## Start

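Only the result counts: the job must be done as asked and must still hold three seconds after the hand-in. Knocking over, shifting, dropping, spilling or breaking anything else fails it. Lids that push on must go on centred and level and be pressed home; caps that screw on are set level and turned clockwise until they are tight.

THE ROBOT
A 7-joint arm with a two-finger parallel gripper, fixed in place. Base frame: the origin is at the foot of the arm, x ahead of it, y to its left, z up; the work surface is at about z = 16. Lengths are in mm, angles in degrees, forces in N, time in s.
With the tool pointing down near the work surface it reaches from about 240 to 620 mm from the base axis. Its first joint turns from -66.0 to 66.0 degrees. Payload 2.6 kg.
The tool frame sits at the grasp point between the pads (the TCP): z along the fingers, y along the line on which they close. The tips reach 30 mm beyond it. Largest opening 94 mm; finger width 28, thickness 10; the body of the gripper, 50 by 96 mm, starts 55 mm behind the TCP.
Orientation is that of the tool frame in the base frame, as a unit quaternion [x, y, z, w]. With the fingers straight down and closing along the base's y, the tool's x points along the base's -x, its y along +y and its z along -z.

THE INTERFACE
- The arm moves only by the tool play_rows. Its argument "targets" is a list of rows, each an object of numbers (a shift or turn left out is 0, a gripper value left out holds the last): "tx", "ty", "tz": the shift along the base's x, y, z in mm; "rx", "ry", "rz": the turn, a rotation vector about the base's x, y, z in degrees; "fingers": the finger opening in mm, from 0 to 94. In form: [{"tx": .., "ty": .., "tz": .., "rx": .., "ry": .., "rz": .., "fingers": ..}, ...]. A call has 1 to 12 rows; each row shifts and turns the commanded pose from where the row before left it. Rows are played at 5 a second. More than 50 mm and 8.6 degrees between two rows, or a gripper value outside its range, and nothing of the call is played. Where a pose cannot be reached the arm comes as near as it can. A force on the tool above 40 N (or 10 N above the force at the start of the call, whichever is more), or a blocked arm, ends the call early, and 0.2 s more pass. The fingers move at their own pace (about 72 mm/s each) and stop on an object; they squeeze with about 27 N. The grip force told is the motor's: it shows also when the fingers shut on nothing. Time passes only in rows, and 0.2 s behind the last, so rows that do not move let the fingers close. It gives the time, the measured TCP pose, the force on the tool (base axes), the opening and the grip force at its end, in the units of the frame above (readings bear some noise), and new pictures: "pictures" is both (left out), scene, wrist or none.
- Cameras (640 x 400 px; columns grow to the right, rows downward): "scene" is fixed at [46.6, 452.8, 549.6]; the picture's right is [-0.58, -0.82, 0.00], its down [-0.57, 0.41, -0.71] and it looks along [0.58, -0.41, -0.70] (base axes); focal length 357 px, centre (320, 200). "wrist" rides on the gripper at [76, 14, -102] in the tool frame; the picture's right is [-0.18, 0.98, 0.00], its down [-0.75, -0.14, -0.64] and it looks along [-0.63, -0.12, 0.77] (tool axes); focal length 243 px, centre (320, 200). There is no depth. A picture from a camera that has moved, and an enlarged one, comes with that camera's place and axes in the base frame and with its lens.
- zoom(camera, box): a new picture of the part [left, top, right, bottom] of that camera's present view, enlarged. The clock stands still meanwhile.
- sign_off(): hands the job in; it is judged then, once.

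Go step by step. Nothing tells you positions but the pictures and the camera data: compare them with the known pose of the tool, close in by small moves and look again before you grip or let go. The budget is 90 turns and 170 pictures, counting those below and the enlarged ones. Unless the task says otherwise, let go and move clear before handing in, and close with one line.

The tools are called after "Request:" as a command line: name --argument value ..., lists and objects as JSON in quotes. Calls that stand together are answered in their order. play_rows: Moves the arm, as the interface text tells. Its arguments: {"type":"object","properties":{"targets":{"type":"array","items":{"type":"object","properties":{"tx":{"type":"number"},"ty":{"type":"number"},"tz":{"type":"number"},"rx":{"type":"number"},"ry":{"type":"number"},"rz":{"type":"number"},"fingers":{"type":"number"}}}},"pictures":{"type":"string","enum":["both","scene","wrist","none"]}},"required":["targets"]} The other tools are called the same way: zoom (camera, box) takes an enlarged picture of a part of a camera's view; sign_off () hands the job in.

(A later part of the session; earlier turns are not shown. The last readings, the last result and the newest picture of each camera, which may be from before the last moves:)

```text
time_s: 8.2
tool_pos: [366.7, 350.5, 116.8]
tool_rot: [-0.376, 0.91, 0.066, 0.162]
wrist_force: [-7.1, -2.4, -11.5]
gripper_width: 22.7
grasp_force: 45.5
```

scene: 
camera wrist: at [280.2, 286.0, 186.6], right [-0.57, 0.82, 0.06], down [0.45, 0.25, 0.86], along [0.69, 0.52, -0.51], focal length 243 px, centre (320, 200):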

## End

Would you copy out each line exactly as written?

_OUTPUT FOR THIS EXERCISE_
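Only the result counts: the job must be done as asked and must still hold three seconds after the hand-in. Knocking over, shifting, dropping, spilling or breaking anything else fails it. Lids that push on must go on centred and level and be pressed home; caps that screw on are set level and turned clockwise until they are tight.

THE ROBOT
A 7-joint arm with a two-finger parallel gripper, fixed in place. Base frame: the origin is at the foot of the arm, x ahead of it, y to its left, z up; the work surface is at about z = 16. Lengths are in mm, angles in degrees, forces in N, time in s.
With the tool pointing down near the work surface it reaches from about 240 to 620 mm from the base axis. Its first joint turns from -66.0 to 66.0 degrees. Payload 2.6 kg.
The tool frame sits at the grasp point between the pads (the TCP): z along the fingers, y along the line on which they close. The tips reach 30 mm beyond it. Largest opening 94 mm; finger width 28, thickness 10; the body of the gripper, 50 by 96 mm, starts 55 mm behind the TCP.
Orientation is that of the tool frame in the base frame, as a unit quaternion [x, y, z, w]. With the fingers straight down and closing along the base's y, the tool's x points along the base's -x, its y along +y and its z along -z.

THE INTERFACE
- The arm moves only by the tool play_rows. Its argument "targets" is a list of rows, each an object of numbers (a shift or turn left out is 0, a gripper value left out holds the last): "tx", "ty", "tz": the shift along the base's x, y, z in mm; "rx", "ry", "rz": the turn, a rotation vector about the base's x, y, z in degrees; "fingers": the finger opening in mm, from 0 to 94. In form: [{"tx": .., "ty": .., "tz": .., "rx": .., "ry": .., "rz": .., "fingers": ..}, ...]. A call has 1 to 12 rows; each row shifts and turns the commanded pose from where the row before left it. Rows are played at 5 a second. More than 50 mm and 8.6 degrees between two rows, or a gripper value outside its range, and nothing of the call is played. Where a pose cannot be reached the arm comes as near as it can. A force on the tool above 40 N (or 10 N above the force at the start of the call, whichever is more), or a blocked arm, ends the call early, and 0.2 s more pass. The fingers move at their own pace (about 72 mm/s each) and stop on an object; they squeeze with about 27 N. The grip force told is the motor's: it shows also when the fingers shut on nothing. Time passes only in rows, and 0.2 s behind the last, so rows that do not move let the fingers close. It gives the time, the measured TCP pose, the force on the tool (base axes), the opening and the grip force at its end, in the units of the frame above (readings bear some noise), and new pictures: "pictures" is both (left out), scene, wrist or none.
- Cameras (640 x 400 px; columns grow to the right, rows downward): "scene" is fixed at [46.6, 452.8, 549.6]; the picture's right is [-0.58, -0.82, 0.00], its down [-0.57, 0.41, -0.71] and it looks along [0.58, -0.41, -0.70] (base axes); focal length 357 px, centre (320, 200). "wrist" rides on the gripper at [76, 14, -102] in the tool frame; the picture's right is [-0.18, 0.98, 0.00], its down [-0.75, -0.14, -0.64] and it looks along [-0.63, -0.12, 0.77] (tool axes); focal length 243 px, centre (320, 200). There is no depth. A picture from a camera that has moved, and an enlarged one, comes with that camera's place and axes in the base frame and with its lens.
- zoom(camera, box): a new picture of the part [left, top, right, bottom] of that camera's present view, enlarged. The clock stands still meanwhile.
- sign_off(): hands the job in; it is judged then, once.

Go step by step. Nothing tells you positions but the pictures and the camera data: compare them with the known pose of the tool, close in by small moves and look again before you grip or let go. The budget is 90 turns and 170 pictures, counting those below and the enlarged ones. Unless the task says otherwise, let go and move clear before handing in, and close with one line.

The tools are called after "Request:" as a command line: name --argument value ..., lists and objects as JSON in quotes. Calls that stand together are answered in their order. play_rows: Moves the arm, as the interface text tells. Its arguments: {"type":"object","properties":{"targets":{"type":"array","items":{"type":"object","properties":{"tx":{"type":"number"},"ty":{"type":"number"},"tz":{"type":"number"},"rx":{"type":"number"},"ry":{"type":"number"},"rz":{"type":"number"},"fingers":{"type":"number"}}}},"pictures":{"type":"string","enum":["both","scene","wrist","none"]}},"required":["targets"]} The other tools are called the same way: zoom (camera, box) takes an enlarged picture of a part of a camera's view; sign_off () hands the job in.

(A later part of the session; earlier turns are not shown. The last readings, the last result and the newest picture of each camera, which may be from before the last moves:)

```text
time_s: 8.2
tool_pos: [366.7, 350.5, 116.8]
tool_rot: [-0.376, 0.91, 0.066, 0.162]
wrist_force: [-7.1, -2.4, -11.5]
gripper_width: 22.7
grasp_force: 45.5
```

scene: 
camera wrist: at [280.2, 286.0, 186.6], right [-0.57, 0.82, 0.06], down [0.45, 0.25, 0.86], along [0.69, 0.52, -0.51], focal length 243 px, centre (320, 200):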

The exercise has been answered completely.